*SOURCE DOCUMENT:*
Pierwsze wydanie tego tomu wyszło z druku R. P. 1889. (...) Tom ten nie rości sobie pretensyi do nieomylności, ani nie twierdzi, że napisano go pod bezpośrednim natchnieniem Boga w miejscach, gdzie tłumaczone jest Jego Słowo. Przeciwnie, tom ten twierdzi, że Biblia jest Objawieniem Boskiem. Celem tego jest porównać dowody biblijne i wykazać ich niezbitą wagę i znaczenie” (Nadszedł Czas 1919 s. I).

 

         „Autor przyznaje, że w tym tomie wyraża jasno myśl, iż święci Pańscy mogą spodziewać się połączenia z Panem w Jego chwale, przy końcu Czasów Pogan. Była to naturalna pomyłka, ale Pan dopuścił jej dla pobłogosławienia Swego ludu. Przekonanie, że Kościół Chrystusowy będzie zgromadzony i wywyższony przed październikiem 1914 roku, wywarło ogromnie uświęcający wpływ na tysiące sług Bożych, a za to wszyscy oni muszą błogosławić Pana – chociaż nawet stało się to przez pomyłkę. Zaprawdę, wielu jest takich, którzy dziękują Bogu, że wywyższenie Kościoła i osiągnięcie wszystkich Jego nadziei nie nastąpiło jeszcze w czasie przez nas wyczekiwanym. Gdyż teraz my, słudzy Pańscy, mamy dalszą sposobność uzupełnienia swojej świątobliwości i uczestniczenia wraz z naszym Mistrzem w dalszem głoszeniu Jego posłannictwa przed ludźmi. Pomyłka nasza jednak nie odnosiła się do zakończenia Czasów Pogan, wyciągnęliśmy tylko fałszywy wniosek, nie upoważniony przez Pańskie Słowo. Widzieliśmy w Biblii pewne równoległości pomiędzy Wiekiem Żydowskim i Wiekiem Ewangelii; powinniśmy zauważyć, że te równoległości doprowadzają nominalne systemy w obu wypadkach do zniszczenia, a nie wskazują czasu wywyższenia do chwały Nowego Stworzenia. To wyjaśnienie pomoże czytelnikowi w badaniu tomu »NADSZEDŁ CZAS«. Nie wątpimy, że podobnie jak przedtem, tak i teraz spłynie błogosławieństwo Pańskie na tysiące tych ludzi, którzy pilnie zbadają ten tom. Aby tak się stało, zanosi modły autor,

         CHARLES T. RUSSELL. Brooklyn, N. Y., 1 paźdz. 1916” (Nadszedł Czas 1919 s. IV).

*SOURCE MATERIAL:*
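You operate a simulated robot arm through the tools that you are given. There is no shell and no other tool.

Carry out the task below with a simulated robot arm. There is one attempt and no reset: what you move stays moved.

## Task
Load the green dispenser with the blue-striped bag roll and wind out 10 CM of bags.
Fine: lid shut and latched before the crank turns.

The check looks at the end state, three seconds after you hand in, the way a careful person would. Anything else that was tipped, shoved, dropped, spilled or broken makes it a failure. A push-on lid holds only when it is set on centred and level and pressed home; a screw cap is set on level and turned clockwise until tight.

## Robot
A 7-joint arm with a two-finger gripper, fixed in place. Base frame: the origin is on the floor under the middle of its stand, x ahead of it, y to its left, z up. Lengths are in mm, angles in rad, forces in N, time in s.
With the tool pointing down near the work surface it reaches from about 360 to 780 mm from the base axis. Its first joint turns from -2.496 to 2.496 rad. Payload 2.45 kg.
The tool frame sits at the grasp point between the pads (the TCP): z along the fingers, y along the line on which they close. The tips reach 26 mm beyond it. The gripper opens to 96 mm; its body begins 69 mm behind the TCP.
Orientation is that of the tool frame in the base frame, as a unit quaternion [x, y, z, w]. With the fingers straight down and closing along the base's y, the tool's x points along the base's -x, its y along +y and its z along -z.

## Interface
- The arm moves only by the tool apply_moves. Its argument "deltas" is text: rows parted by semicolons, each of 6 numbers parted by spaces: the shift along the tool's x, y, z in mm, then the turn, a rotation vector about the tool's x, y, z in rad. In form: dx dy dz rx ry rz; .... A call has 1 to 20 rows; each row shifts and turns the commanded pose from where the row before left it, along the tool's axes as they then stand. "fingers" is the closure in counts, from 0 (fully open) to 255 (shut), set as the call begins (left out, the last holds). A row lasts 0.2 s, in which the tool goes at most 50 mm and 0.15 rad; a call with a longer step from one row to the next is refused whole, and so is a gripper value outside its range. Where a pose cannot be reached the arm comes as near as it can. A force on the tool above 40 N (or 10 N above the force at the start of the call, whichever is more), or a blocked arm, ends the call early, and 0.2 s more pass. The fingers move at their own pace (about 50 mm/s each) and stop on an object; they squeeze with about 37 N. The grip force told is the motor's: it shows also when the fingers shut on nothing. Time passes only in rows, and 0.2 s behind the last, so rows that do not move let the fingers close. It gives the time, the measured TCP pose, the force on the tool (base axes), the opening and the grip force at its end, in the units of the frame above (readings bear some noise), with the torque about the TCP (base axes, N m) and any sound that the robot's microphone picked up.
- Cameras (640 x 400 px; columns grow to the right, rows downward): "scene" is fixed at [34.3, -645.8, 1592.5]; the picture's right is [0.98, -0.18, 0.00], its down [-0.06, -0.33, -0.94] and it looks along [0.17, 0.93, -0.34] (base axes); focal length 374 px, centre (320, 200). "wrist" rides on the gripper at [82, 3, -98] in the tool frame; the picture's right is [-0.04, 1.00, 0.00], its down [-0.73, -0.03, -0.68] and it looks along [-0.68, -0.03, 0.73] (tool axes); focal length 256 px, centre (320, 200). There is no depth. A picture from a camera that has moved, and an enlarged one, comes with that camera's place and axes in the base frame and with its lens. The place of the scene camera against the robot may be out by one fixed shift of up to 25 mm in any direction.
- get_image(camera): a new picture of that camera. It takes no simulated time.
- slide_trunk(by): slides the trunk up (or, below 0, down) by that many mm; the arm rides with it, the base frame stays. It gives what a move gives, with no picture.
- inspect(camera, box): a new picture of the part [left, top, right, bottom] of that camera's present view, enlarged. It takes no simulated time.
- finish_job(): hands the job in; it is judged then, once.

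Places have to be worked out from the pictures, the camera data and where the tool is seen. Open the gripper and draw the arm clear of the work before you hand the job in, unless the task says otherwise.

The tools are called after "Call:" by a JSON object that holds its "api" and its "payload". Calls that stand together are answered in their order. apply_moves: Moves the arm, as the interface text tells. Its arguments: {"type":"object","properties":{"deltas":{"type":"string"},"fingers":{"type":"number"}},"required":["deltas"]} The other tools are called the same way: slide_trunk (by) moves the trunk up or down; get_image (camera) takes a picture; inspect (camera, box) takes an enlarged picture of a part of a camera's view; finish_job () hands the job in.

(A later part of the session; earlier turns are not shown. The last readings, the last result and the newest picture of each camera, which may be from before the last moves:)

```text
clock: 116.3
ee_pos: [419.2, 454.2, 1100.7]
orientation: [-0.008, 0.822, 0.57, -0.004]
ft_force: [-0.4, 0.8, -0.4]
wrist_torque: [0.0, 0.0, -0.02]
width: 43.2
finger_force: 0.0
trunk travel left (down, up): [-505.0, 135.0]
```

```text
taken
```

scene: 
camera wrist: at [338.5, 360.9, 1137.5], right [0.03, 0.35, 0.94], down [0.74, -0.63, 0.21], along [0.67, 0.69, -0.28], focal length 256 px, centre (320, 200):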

*REQUIREMENTS:* Please copy out the portion of the source document from "Pierwsze wydanie tego" to "1919 s. I)." without changes.

*THE REPLY:*
Pierwsze wydanie tego tomu wyszło z druku R. P. 1889. (...) Tom ten nie rości sobie pretensyi do nieomylności, ani nie twierdzi, że napisano go pod bezpośrednim natchnieniem Boga w miejscach, gdzie tłumaczone jest Jego Słowo. Przeciwnie, tom ten twierdzi, że Biblia jest Objawieniem Boskiem. Celem tego jest porównać dowody biblijne i wykazać ich niezbitą wagę i znaczenie” (Nadszedł Czas 1919 s. I).